(begin)

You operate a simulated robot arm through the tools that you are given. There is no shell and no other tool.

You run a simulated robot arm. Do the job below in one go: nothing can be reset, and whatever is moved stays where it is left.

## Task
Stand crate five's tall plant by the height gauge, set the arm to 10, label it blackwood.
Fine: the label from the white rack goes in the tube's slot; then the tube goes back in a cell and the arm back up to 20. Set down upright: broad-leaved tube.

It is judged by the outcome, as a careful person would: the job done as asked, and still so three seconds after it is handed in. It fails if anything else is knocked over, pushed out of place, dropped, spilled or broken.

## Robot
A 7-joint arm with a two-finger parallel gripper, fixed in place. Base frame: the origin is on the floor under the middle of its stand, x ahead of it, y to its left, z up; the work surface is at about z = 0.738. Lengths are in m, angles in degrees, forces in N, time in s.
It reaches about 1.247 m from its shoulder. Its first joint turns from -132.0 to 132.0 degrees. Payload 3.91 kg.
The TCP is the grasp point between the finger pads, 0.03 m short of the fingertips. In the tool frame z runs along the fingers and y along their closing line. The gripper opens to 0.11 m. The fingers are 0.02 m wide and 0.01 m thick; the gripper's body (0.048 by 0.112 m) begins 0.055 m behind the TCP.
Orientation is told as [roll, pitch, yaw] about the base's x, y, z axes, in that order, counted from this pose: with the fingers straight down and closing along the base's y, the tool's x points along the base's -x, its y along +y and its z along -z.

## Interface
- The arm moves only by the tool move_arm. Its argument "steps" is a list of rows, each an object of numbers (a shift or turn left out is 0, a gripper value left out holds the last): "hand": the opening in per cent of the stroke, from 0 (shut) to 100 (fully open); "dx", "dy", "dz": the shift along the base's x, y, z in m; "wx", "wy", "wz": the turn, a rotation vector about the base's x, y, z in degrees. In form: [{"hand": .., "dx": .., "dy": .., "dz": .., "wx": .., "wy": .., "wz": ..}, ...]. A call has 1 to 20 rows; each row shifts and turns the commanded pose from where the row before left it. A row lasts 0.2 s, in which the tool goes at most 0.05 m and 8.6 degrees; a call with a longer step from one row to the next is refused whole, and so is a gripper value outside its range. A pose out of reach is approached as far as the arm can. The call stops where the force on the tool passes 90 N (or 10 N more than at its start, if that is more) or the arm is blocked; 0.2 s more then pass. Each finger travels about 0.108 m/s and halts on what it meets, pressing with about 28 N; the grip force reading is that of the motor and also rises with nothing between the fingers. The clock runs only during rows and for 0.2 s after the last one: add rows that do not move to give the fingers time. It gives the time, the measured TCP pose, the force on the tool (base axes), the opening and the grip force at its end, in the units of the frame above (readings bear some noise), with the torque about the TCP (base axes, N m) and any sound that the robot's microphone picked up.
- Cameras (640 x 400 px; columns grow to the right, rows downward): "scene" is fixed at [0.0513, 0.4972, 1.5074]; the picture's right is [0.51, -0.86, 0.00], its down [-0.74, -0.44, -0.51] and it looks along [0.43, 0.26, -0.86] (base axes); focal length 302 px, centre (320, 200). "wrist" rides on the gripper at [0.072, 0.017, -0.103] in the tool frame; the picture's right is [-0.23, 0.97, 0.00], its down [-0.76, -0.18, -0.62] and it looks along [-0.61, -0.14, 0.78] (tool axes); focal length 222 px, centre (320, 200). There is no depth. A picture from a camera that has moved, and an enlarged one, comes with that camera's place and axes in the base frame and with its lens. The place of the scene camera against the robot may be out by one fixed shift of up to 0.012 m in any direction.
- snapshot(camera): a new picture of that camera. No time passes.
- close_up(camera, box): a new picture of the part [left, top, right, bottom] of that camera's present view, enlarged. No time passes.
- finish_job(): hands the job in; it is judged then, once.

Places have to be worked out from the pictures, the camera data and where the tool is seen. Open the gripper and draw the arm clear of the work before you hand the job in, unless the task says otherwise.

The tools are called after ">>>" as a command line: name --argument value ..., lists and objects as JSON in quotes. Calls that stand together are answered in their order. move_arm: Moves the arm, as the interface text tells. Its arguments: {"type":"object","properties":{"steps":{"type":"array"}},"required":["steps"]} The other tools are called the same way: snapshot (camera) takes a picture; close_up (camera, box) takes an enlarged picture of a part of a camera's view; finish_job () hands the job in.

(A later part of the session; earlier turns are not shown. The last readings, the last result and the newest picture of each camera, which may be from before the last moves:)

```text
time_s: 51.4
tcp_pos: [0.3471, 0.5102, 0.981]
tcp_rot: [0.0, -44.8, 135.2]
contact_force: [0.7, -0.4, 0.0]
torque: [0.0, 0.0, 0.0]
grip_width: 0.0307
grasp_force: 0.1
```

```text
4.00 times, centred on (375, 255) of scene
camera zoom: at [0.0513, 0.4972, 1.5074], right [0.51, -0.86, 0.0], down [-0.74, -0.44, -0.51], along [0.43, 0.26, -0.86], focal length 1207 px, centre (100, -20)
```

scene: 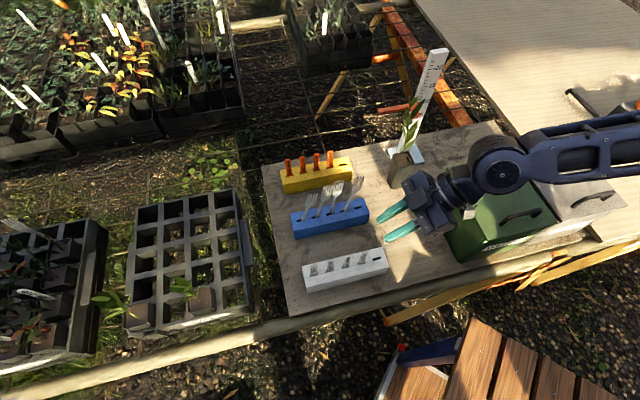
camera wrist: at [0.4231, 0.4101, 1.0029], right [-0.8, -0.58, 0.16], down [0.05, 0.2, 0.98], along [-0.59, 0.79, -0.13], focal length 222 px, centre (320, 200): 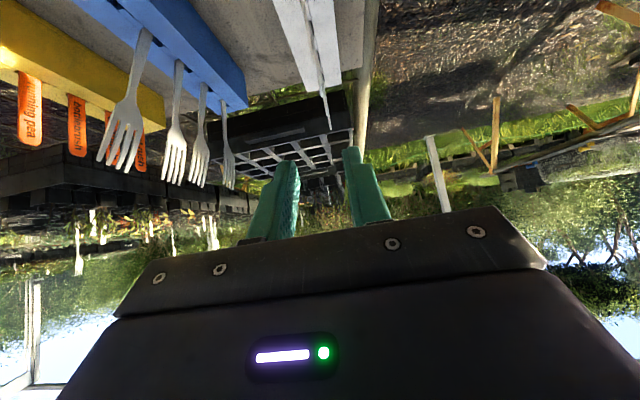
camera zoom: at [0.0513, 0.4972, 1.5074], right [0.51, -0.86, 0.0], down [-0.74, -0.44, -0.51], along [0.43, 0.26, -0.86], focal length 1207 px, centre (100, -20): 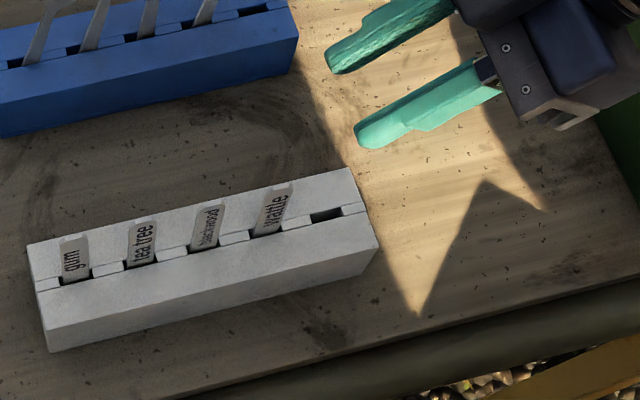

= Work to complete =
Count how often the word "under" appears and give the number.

(end)

= Work to complete =
Give again, word for word, the lines starting at the line that has "It reaches about" and ending at the line that has "## Interface", with both of those lines included and nothing else. The answer is a JSON array that holds each line as a string and skips blank lines.

= Correct response =
[
  "It reaches about 1.247 m from its shoulder. Its first joint turns from -132.0 to 132.0 degrees. Payload 3.91 kg.",
  "The TCP is the grasp point between the finger pads, 0.03 m short of the fingertips. In the tool frame z runs along the fingers and y along their closing line. The gripper opens to 0.11 m. The fingers are 0.02 m wide and 0.01 m thick; the gripper's body (0.048 by 0.112 m) begins 0.055 m behind the TCP.",
  "Orientation is told as [roll, pitch, yaw] about the base's x, y, z axes, in that order, counted from this pose: with the fingers straight down and closing along the base's y, the tool's x points along the base's -x, its y along +y and its z along -z.",
  "## Interface"
]